----- SELECTED EXCERPT
Question

The reaction ${\text{SO}}_2{\text{Cl}}_2\left(g\right)\to {\text{SO}}_2\left(g\right)+{\mathrm{Cl}}_2\left(g\right)$ is first order, with a rate constant of

2.2 × 10^-5s^-1 at 320°C. The partial pressure of SO₂Cl₂(g) in a sealed vessel at 320°C is 1.0 atm. How long will it take for the partial pressure of SO₂Cl₂(g) to fall to 0.50 atm?

Short answer

The time taken for the reaction is$3.2\times {10}^{4}s$

Step-by-step solution

Rate expression:

For the first order reaction which occurs in gaseous state,when initial and final pressures are given the rate expression is given as below

$2.303\log \left(\frac{P_0}{P_t}\right)\hspace{0.17em}=\text{kt}........\left(1\right)$

Where $P_0$ and P_t are initial and final pressure k is the rate constant of the reaction.

Time of the reaction:

Substituting all the given values in equation 1

$$\begin{gathered} 2.303\log \left(\frac{1.0}{0.5}\right)\hspace{0.17em}=2.2\times {10}^{-5}........\left(1\right) \\ t=\frac{2.303}{2.2\times {10}^{-5}}\log 2s \\ t=1.05\times {10}^{-5}\times 0.301 \\ t=3.2\times {10}^{4}s \end{gathered}$$

Hence the time taken for the reaction is$3.2\times {10}^{4}s$
----------
### [DIRECTION 1]
Please copy out the portion of the selected excerpt from "2.2 × 10^-5s^-1" to "to 0.50 atm?" without changes.
----- DATA SECTION
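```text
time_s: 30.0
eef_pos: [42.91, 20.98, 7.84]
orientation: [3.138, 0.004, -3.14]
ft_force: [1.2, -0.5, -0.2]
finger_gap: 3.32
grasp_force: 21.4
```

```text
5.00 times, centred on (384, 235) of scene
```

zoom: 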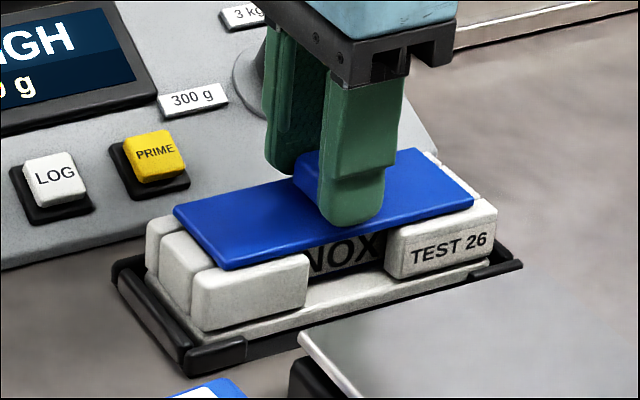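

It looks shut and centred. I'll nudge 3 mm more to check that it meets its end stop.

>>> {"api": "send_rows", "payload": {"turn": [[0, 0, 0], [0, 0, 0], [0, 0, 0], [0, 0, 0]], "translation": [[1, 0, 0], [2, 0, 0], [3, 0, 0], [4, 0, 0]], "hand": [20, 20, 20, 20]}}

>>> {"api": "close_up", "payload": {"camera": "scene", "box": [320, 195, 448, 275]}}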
----------
----- DATA SECTION
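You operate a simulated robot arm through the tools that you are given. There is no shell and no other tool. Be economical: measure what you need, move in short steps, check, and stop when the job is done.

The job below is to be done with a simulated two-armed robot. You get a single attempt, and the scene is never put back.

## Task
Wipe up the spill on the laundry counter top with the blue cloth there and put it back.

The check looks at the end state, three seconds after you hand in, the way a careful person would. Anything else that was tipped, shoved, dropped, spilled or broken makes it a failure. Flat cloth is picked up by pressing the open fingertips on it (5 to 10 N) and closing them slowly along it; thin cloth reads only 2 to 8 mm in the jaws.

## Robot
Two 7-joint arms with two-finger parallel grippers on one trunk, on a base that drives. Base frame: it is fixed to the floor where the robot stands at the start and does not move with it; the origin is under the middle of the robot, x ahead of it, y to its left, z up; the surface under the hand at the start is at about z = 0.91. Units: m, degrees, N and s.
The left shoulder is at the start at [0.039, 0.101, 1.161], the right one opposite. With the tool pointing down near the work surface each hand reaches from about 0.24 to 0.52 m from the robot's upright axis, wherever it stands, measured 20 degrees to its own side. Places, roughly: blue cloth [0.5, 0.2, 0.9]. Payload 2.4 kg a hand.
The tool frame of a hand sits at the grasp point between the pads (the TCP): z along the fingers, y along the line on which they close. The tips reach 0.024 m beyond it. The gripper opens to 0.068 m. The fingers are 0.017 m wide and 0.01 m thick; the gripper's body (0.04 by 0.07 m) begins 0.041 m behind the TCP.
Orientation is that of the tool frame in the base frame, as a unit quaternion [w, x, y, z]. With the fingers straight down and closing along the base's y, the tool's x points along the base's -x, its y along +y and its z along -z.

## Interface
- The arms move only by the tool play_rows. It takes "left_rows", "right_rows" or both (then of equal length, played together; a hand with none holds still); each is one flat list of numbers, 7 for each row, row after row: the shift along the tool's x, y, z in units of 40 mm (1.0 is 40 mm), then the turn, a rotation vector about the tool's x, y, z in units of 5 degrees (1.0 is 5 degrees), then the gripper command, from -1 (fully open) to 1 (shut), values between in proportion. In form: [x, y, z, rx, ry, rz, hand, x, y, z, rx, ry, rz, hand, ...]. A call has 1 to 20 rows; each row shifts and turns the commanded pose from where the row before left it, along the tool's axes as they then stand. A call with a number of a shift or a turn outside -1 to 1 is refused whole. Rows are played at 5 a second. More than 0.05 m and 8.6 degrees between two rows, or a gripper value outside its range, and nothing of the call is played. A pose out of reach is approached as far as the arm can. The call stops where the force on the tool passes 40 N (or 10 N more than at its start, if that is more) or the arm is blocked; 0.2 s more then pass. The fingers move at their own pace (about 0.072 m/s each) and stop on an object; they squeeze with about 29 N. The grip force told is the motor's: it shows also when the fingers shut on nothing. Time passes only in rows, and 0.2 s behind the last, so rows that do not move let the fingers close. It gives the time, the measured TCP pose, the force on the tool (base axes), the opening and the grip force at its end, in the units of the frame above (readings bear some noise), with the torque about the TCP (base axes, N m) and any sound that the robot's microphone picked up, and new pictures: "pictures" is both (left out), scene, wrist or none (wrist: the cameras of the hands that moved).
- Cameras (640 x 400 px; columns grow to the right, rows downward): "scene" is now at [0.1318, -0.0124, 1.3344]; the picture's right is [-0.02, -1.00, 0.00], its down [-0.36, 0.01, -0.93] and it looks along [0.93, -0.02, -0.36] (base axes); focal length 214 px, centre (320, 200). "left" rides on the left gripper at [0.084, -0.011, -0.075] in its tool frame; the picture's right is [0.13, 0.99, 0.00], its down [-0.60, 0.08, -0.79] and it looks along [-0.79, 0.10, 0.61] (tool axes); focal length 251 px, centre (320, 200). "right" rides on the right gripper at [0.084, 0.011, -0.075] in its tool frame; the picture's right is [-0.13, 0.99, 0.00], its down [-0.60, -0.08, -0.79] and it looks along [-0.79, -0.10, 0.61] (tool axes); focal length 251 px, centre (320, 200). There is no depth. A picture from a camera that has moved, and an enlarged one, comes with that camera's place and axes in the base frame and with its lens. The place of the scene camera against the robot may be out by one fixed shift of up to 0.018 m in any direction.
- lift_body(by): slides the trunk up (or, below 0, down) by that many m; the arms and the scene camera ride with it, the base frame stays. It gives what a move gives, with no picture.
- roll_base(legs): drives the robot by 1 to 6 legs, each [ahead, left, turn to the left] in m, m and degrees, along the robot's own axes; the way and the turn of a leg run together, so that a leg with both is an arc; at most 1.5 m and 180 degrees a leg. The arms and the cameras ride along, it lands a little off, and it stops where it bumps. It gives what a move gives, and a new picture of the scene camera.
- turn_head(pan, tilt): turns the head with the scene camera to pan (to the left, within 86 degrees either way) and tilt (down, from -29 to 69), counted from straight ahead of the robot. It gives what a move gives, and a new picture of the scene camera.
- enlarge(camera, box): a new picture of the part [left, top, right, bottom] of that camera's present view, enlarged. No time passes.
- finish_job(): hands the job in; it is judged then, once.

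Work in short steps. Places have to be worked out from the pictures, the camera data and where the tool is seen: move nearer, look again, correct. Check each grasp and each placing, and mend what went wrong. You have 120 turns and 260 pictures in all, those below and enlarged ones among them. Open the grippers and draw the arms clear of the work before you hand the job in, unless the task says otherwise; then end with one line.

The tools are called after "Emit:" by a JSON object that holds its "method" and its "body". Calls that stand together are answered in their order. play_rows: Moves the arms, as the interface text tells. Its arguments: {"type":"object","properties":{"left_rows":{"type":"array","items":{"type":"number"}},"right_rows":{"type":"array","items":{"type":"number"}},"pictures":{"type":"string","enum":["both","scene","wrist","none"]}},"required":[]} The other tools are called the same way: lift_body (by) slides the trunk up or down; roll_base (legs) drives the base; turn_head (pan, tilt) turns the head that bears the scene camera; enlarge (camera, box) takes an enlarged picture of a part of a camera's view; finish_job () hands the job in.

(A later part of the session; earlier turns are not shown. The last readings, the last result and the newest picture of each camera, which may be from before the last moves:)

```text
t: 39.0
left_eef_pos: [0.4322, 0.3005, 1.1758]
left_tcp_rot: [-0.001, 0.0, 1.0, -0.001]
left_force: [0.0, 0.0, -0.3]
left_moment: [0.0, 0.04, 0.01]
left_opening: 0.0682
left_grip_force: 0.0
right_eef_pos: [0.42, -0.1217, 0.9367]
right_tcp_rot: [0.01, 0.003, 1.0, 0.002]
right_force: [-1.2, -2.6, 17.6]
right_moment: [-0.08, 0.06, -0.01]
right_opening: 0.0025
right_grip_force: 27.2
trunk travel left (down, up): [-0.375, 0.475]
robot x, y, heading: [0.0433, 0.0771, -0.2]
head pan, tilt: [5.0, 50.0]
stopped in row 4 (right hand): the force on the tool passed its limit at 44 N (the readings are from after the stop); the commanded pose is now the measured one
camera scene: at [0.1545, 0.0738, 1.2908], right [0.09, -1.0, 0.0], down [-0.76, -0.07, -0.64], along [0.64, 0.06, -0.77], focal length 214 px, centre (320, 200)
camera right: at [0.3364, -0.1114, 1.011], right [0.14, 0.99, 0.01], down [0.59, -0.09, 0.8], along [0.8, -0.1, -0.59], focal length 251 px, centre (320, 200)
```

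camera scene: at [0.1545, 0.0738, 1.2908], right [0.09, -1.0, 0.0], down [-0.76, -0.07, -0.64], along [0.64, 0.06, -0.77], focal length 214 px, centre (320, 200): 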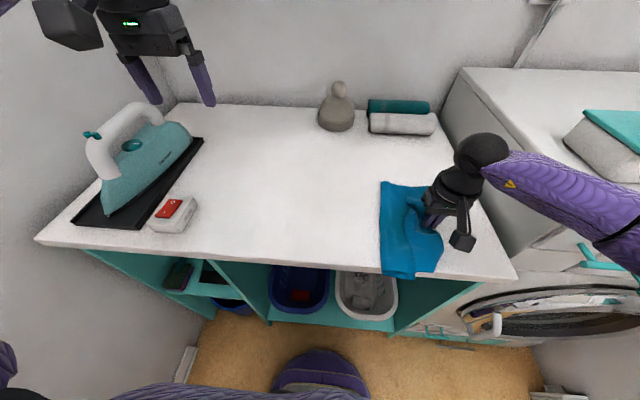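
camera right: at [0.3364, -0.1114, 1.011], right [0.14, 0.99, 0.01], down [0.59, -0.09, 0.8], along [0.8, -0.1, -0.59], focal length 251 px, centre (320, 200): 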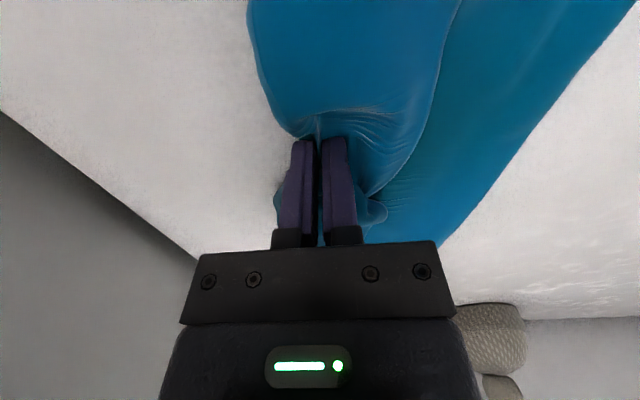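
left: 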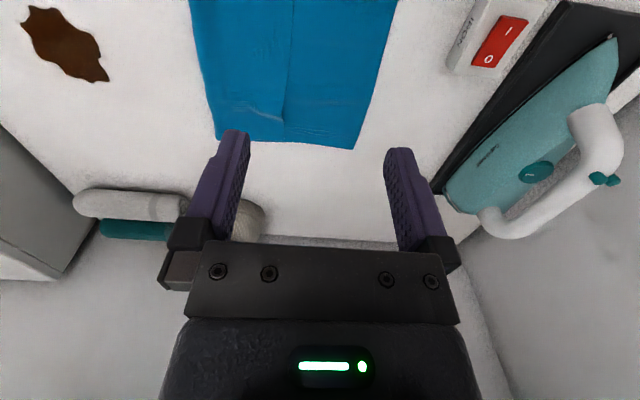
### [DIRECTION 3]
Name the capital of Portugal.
----------
### [DIRECTION 2]
Retype exactly what runs from the line containing "Wipe up the" through the line containing "The left shoulder", both lines included, and stop there.

### [EXERCISE RESPONSE 1]
2.2 × 10^-5s^-1 at 320°C. The partial pressure of SO₂Cl₂(g) in a sealed vessel at 320°C is 1.0 atm. How long will it take for the partial pressure of SO₂Cl₂(g) to fall to 0.50 atm?

### [EXERCISE RESPONSE 2]
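Wipe up the spill on the laundry counter top with the blue cloth there and put it back.

The check looks at the end state, three seconds after you hand in, the way a careful person would. Anything else that was tipped, shoved, dropped, spilled or broken makes it a failure. Flat cloth is picked up by pressing the open fingertips on it (5 to 10 N) and closing them slowly along it; thin cloth reads only 2 to 8 mm in the jaws.

## Robot
Two 7-joint arms with two-finger parallel grippers on one trunk, on a base that drives. Base frame: it is fixed to the floor where the robot stands at the start and does not move with it; the origin is under the middle of the robot, x ahead of it, y to its left, z up; the surface under the hand at the start is at about z = 0.91. Units: m, degrees, N and s.
The left shoulder is at the start at [0.039, 0.101, 1.161], the right one opposite. With the tool pointing down near the work surface each hand reaches from about 0.24 to 0.52 m from the robot's upright axis, wherever it stands, measured 20 degrees to its own side. Places, roughly: blue cloth [0.5, 0.2, 0.9]. Payload 2.4 kg a hand.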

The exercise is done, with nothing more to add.